Как чудеса Рима в описании Жан-Поля — это словно эманация неоплатоновского творческого духа, так и Ватикан — великолепная иерархическая («барочная») конструкция бытия и вместе с тем колоссальный, торжественный, весомый образ. Горы несут на себе холмы, колоннады — статуи, наконец, — и это блестящий финальный аккорд! — церковь, усеянная внутри церквами, на себе несет церковь, как бы своими руками подавая ее в руки небес, и — что не передаст никакой буквальный перевод — столкновение на этом месте двух перекрещивающихся разнонаправленных торжественных движений в самом конце периода: в то время, как церковь гордо смотрит вниз, на землю, она подает храм в небеса, — движения эти переплетаются — «подавая в небеса — на землю вниз» — «auf sich einen Tempel gen Himmel reichend — auf die Erde hinunter»! Справедливо говорить перед лицом столь блестящих композиций о музыкальности стиля Жан-Поля, как это делал Макс Коммерель![339]

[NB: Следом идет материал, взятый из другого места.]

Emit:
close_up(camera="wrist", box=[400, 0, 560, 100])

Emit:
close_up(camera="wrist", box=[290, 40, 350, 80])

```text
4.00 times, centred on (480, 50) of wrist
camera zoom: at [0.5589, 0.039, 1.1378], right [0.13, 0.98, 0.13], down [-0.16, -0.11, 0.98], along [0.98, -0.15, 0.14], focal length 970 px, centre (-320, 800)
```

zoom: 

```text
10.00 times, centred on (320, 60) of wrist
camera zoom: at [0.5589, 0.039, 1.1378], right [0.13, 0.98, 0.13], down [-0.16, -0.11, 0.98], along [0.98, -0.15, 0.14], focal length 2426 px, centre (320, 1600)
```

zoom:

Сплетающиеся ряды действительности создают у Жан-Поля единственную в своем роде полифонию возвышенного и материального, духовного и вещественного. Вещественный мир служит пьедесталом для мира духовного, осязаемое — основой для неуловимого, вещественное и неподвижно-устойчивое — почвой для веяний душевной энергии. Тонкость, музыкальность сочетаются с механистичностью: полнота должна возникать из сложения или перемножения частей. Синэстетические синтезы жан-полевских образов предполагают как данное не чувственную полноту мира и не осмысленность всего действительного, но, как раз напротив, действительность разъятую, разделенную на ряды и слои, действительность распавшуюся и сохраняющую внутри себя традиционную несовместимость материального и духовного. Именно преодолевая распад и несобранность, Жан-Поль строит полифоническую музыкальную форму своих образов.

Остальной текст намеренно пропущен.